Bradford has long enjoyed the hiking, camping, and picnicking adventures on Wright Mountain, and the site remains an integral part of the nearby school’s photography and ecological classes. With its excellent hiking opportunities and influence on local communities, Wright Mountain is the whole package and a must-see when exploring the Upper Valley region.
The moderate to challenging trails of Wright Mountain can be accessed by a parking lot off Wrights Mountain Road. There is no fee to enter.
Quechee State Park boasts one of the most impressive examples of a natural feature unique to the Northeast. Formed by colossal glaciers thousands of years ago, the Quechee Gorge is the deepest and arguably most beautiful gorge in Vermont. The rushing river winds its way through the forest, and it is best viewed from the Quechee Gorge Bridge, built in 1911 and soaring 163 feet in the air. Visitors commonly perch on a boulder near the gorge to enjoy the sights, sounds, and refreshing environment of this natural waterway.
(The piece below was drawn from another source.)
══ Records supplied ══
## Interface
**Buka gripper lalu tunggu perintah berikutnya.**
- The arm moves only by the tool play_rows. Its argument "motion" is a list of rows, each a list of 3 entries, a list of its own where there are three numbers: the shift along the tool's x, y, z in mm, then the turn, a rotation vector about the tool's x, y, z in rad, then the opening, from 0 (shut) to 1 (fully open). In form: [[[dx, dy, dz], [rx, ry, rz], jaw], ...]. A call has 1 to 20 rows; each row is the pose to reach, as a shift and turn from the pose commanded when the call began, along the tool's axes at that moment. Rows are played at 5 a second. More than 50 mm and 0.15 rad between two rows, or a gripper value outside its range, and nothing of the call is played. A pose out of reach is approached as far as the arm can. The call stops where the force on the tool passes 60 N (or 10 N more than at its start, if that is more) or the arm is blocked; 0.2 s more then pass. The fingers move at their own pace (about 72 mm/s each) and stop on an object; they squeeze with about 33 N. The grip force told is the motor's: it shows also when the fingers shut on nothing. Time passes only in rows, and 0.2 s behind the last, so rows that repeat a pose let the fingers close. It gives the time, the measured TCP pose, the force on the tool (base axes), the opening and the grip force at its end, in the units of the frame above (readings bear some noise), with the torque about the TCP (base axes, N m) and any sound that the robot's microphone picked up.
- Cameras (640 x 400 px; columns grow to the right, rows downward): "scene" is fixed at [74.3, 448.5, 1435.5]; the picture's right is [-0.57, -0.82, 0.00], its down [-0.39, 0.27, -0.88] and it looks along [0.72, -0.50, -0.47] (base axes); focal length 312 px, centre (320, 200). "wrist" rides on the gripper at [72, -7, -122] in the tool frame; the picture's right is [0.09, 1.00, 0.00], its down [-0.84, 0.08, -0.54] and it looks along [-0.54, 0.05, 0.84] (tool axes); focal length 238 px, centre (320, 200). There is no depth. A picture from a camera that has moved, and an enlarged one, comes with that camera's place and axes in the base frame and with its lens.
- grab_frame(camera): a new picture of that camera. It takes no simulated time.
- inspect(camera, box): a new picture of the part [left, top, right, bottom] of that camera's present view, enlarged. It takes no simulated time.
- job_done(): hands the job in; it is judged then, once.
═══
This park originated as a successful mill-powered wool factory in the 19th century. The company pumped out high-quality products for much of the next century, including uniforms for New York Yankees and blankets for the United States Army and Navy. After its closure in the 1950s, the facilities were demolished, and the property was eventually turned over to the Department of Forest, Parks, and Recreation. A few fireplace foundations, broken clay pigeons, and more remains of the mill can still be found in the park.
History aside, the park also offers a variety of other outdoor activities for the whole family with campgrounds, baseball diamonds, and picnic areas. Quechee Gorge is one of the more spectacular and invigorating outdoor experiences in the Upper Valley, and its beauty should not be missed.
Parking is available at the park’s visitor center, and the park is open from 10 am to sunset, depending on the season. Entrance fees are $2 for children and $4 for adults. Camping fees can vary from $19-$30.